Par Paul Krugman, New York Times, 9 janvier 2009
« Je ne pense pas qu’il soit trop tard pour changer de cap, mais ce serait le cas si nous ne prenons pas des mesures rigoureuses dans les plus brefs délais. Si rien n’est fait, cette récession pourrait durer pendant des années. »

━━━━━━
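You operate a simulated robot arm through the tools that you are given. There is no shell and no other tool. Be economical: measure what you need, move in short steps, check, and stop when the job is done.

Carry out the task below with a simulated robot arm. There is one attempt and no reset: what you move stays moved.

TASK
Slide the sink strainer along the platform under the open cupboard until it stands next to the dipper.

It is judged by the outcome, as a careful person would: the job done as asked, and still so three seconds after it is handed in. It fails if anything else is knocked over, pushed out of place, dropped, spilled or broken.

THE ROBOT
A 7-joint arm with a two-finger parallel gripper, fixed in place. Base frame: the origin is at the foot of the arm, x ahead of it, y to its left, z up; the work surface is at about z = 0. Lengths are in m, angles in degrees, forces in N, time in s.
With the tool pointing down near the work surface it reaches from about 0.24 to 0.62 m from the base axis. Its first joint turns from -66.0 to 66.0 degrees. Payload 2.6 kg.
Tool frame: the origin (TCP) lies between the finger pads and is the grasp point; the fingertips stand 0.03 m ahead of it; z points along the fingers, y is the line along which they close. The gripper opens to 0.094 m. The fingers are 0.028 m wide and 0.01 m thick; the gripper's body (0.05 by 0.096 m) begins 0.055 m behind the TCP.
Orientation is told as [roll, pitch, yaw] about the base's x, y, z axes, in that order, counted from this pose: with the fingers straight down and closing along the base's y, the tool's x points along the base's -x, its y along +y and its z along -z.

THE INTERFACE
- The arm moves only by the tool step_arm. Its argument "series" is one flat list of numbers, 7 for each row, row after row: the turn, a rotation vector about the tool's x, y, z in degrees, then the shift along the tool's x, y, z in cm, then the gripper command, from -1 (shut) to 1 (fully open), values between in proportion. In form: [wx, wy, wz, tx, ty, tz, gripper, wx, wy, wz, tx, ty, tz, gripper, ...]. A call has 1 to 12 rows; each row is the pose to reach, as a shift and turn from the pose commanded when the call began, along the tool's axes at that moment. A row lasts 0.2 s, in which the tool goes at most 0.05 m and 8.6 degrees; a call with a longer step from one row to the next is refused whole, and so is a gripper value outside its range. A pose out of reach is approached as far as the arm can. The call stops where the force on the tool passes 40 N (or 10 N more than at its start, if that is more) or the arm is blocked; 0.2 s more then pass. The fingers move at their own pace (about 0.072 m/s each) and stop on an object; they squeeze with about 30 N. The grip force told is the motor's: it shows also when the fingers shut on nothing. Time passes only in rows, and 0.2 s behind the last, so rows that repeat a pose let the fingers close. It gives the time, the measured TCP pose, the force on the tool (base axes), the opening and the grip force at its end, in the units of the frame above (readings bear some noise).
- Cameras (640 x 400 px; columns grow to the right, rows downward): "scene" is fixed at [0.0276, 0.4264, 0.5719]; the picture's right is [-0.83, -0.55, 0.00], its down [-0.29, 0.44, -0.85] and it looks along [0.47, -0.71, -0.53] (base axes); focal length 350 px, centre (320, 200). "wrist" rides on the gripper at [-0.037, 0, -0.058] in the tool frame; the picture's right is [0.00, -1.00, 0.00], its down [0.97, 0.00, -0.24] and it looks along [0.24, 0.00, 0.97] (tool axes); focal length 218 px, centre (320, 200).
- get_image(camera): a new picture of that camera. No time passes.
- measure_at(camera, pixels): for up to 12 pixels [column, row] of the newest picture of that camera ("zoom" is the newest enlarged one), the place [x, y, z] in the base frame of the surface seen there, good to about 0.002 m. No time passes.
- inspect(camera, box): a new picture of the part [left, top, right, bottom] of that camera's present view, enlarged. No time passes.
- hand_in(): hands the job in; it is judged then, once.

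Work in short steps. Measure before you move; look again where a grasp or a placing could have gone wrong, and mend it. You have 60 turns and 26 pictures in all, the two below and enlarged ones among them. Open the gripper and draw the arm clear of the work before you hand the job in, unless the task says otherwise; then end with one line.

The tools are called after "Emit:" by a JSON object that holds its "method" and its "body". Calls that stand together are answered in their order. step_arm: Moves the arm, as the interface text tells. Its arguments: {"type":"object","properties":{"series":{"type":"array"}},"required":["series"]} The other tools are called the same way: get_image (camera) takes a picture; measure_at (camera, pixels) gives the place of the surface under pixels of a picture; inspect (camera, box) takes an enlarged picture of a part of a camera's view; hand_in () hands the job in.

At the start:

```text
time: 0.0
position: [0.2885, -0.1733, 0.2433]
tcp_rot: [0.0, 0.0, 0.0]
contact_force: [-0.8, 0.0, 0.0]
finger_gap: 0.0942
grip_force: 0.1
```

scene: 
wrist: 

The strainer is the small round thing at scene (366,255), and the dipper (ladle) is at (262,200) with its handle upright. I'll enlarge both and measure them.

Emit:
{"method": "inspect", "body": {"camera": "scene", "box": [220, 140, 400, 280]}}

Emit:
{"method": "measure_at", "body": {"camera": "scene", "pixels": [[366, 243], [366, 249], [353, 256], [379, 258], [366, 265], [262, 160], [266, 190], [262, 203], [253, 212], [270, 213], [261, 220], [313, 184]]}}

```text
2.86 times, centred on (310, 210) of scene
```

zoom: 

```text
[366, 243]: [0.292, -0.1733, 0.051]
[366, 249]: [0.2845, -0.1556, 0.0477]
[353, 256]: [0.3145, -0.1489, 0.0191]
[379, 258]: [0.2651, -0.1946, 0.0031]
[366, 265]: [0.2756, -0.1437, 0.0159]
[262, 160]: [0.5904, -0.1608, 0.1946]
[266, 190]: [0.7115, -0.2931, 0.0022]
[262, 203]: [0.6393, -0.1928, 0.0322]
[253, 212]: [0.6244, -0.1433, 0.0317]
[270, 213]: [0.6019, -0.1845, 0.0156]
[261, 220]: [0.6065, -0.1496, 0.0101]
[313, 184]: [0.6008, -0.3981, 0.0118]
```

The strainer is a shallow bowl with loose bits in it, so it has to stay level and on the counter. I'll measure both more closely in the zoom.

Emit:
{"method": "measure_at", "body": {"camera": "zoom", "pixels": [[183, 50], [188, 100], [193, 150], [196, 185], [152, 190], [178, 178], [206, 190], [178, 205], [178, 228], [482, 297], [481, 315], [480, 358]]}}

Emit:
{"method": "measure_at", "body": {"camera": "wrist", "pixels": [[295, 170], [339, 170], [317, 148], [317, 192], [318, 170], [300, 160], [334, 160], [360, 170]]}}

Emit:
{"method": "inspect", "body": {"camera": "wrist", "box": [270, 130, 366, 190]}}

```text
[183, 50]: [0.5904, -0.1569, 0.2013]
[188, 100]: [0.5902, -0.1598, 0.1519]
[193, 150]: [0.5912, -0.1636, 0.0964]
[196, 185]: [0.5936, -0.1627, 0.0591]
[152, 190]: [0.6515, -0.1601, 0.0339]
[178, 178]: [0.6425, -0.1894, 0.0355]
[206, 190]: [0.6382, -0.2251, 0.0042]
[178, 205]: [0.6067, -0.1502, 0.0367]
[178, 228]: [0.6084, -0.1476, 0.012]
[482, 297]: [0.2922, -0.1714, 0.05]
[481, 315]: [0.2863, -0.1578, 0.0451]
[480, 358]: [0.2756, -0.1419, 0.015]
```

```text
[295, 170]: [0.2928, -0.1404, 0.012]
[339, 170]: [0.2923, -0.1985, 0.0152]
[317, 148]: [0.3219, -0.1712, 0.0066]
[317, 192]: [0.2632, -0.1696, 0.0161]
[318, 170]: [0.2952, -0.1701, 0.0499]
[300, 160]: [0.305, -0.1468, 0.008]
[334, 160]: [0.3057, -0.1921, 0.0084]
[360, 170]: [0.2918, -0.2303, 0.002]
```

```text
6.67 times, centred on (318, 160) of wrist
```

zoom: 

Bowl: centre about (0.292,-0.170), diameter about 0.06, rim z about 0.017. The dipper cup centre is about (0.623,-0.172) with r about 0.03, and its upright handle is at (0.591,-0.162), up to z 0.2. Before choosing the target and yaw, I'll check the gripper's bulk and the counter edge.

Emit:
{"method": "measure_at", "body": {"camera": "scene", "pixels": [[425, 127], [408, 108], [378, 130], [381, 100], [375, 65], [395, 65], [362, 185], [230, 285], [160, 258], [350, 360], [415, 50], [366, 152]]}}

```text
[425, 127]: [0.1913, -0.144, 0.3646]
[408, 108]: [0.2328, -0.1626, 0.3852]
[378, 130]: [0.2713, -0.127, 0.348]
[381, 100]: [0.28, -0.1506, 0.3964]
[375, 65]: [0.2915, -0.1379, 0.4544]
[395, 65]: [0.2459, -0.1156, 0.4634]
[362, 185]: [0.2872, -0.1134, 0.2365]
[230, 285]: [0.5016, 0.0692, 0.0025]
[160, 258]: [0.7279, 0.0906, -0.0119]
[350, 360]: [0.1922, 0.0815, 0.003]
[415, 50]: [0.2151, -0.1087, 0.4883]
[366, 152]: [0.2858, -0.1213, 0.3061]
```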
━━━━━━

Ainsi s’est exprimé jeudi le futur Président Barack Obama, en expliquant pourquoi le pays avait besoin que le gouvernement réagisse de façon extrêmement agressive face à la récession économique. Il a raison. Il s’agit de la plus dangereuse crise économique depuis la Grande Dépression, et elle pourrait très aisément se transformer en une longue phase de déclin.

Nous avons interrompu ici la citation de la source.